Goal of the exercise: Go on with the document that begins "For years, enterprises" from its last line.

Document:
————

For years, enterprises have fortified their perimeter – hard MFA, hardened SaaS, locked-down identity layers. But in 2025, the weakest link isn’t the castle gate anymore. It’s the messenger walking through it with unquestioned trust.

In today’s ecosystem, that messenger is an integration with privileged access, and the recent Salesloft and Gainsight breaches exposed just how vulnerable that blind spot is. Attackers didn’t battle their way in – they entered as invited guests.

Security teams who understand this shift are already ahead of the rest of the industry.

The Pattern: Compromise the Integration, Skip the Hard Part

Salesloft to Salesforce

In August 2025, threat actor UNC6395 compromised OAuth and refresh tokens tied to the Drift integration.
Those tokens – trusted Non-Human Identities (NHIs) – opened direct, legitimate access to hundreds of Salesforce orgs.

Once inside, attackers didn’t stop at CRM data. They exfiltrated downstream secrets:

  • Snowflake tokens
  • Cloud access keys
  • Support-case content
  • Internal operational metadata

They bypassed MFA and stepped straight into authenticated privilege.

Gainsight to Salesforce

On November 21, Just weeks later, Salesforce disclosed unusual activity tied to another integration – Gainsight.
Again: no Salesforce vulnerability, no platform exploit.

The door was opened by an integration holding elevated OAuth scopes – another NHI trusted by default. Salesforce’s statement was unambiguous: “No indication that this resulted from any vulnerability in the Salesforce platform.”

————

Source excerpt:
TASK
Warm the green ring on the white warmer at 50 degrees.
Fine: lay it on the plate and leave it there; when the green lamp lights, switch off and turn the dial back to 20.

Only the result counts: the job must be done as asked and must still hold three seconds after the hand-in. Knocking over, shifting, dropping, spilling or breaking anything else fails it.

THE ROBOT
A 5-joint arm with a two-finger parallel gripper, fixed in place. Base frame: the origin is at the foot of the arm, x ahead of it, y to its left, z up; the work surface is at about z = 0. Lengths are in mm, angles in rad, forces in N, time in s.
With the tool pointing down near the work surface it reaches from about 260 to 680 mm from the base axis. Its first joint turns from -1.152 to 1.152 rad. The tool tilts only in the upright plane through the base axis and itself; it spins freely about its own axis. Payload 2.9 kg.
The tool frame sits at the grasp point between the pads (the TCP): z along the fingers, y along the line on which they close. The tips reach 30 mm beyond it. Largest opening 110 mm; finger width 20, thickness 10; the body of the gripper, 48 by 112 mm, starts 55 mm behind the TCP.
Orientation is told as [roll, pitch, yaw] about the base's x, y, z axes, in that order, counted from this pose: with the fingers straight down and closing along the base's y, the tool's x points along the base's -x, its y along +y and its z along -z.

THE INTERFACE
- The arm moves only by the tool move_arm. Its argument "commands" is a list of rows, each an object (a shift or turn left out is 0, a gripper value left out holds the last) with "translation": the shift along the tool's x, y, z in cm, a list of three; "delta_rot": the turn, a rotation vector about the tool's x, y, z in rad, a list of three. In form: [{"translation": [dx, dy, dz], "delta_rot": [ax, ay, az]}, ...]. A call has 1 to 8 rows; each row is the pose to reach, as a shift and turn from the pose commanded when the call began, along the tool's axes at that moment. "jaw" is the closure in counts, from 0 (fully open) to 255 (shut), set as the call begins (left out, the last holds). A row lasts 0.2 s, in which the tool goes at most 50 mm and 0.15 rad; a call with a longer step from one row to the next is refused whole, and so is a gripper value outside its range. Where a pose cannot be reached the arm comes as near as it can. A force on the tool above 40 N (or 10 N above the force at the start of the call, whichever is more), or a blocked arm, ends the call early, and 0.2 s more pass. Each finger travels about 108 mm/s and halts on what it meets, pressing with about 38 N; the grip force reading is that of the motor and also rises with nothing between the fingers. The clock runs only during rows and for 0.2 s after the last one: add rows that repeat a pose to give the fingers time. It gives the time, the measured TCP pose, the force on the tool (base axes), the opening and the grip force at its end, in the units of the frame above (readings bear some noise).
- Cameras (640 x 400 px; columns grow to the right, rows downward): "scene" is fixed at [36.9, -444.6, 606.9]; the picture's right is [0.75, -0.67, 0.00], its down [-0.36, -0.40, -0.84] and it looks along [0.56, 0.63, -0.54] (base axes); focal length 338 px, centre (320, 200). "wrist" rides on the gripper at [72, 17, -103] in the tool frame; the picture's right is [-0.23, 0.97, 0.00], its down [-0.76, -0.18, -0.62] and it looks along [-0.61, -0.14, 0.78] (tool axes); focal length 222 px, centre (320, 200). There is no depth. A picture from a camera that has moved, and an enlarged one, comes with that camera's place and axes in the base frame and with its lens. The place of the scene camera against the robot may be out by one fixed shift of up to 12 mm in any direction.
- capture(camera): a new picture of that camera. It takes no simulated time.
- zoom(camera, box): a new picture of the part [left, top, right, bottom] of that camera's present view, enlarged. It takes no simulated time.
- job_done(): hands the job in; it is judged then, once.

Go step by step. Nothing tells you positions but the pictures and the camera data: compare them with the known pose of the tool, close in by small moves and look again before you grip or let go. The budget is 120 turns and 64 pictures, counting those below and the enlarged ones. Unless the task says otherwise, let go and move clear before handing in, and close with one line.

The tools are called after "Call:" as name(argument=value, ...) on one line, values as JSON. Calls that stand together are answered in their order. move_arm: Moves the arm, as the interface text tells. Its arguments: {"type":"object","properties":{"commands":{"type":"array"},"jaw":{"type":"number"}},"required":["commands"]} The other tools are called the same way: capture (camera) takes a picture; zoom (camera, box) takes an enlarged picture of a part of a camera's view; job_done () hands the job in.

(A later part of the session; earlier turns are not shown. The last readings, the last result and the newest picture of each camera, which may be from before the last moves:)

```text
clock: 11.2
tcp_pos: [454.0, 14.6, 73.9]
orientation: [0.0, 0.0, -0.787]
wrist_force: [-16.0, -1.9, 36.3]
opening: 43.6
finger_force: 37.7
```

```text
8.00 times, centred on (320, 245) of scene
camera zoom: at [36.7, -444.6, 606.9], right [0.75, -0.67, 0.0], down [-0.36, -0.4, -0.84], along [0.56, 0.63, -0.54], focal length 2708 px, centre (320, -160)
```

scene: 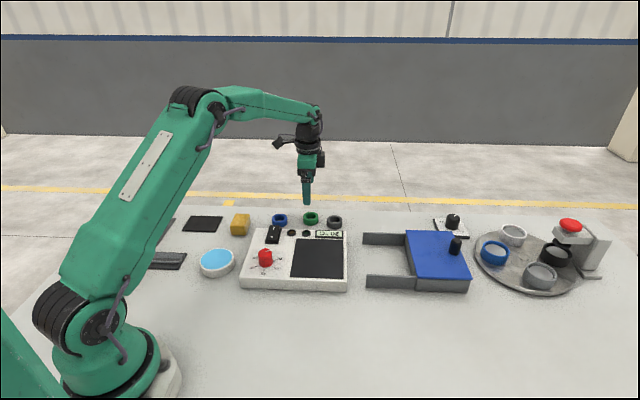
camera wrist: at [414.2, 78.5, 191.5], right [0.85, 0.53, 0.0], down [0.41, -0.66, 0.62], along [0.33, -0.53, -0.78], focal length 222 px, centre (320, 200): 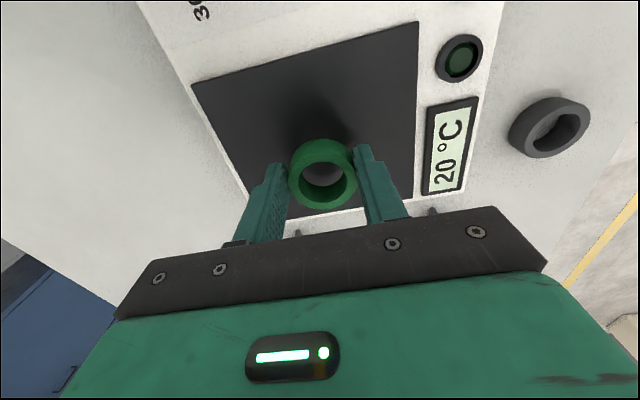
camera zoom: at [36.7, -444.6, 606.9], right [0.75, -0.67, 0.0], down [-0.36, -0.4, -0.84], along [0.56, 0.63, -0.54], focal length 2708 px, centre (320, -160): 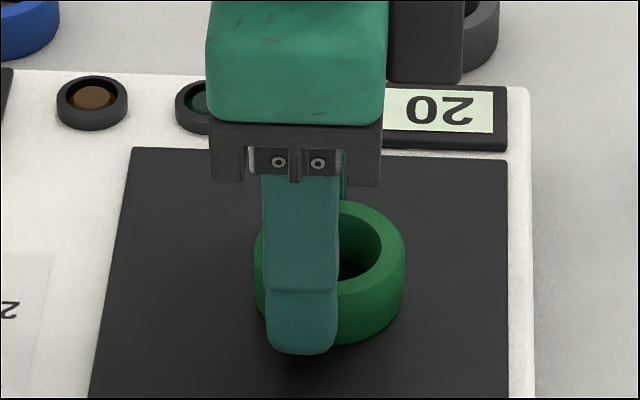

————

Exercise output:
Salesforce revoked all active access and refresh tokens for the gainsight apps and removed those apps temporarily from the AppExchange. New reporting suggests the Gainsight breach might reuse secrets taken from the Salesloft/Drift incident, indicating that attackers are chaining these breaches.

Google Threat Intelligence is attributing the Gainsight breach to the related threat-actors that hit Salesloft (clusters such as UNC6240 / ShinyHunters).

The Shared Pattern: NHIs as High Privilege Attack Vectors

Both breaches followed the same blueprint – and it’s one every modern defender must internalize:

  1. Compromise an integration token (NHI with broad scopes)
  2. Enter customer environments with full legitimacy
  3. Move laterally across connected systems
  4. Harvest embedded credentials and secrets
  5. Pivot into cloud infrastructure

This is large-scale, low-friction supply-chain compromise powered by unmonitored NHIs. Defenders who don’t see this pattern are operating blind.

What You Can Do Now – If You Want to Stay Ahead

1. Inventory premium-scope integrations

Map every integration, service account, and bot touching critical systems.
If you can’t see it, you can’t defend it.

2. Govern third-party integrations like first-class identities

Every vendor app is now part of your attack surface.
Demand audit logs, token controls, and operational transparency.

3. Scope and rotate all tokens / service accounts

Least privilege is not optional.
Long-lived tokens are liabilities – shorten them.
Broad scopes are risks – tighten them.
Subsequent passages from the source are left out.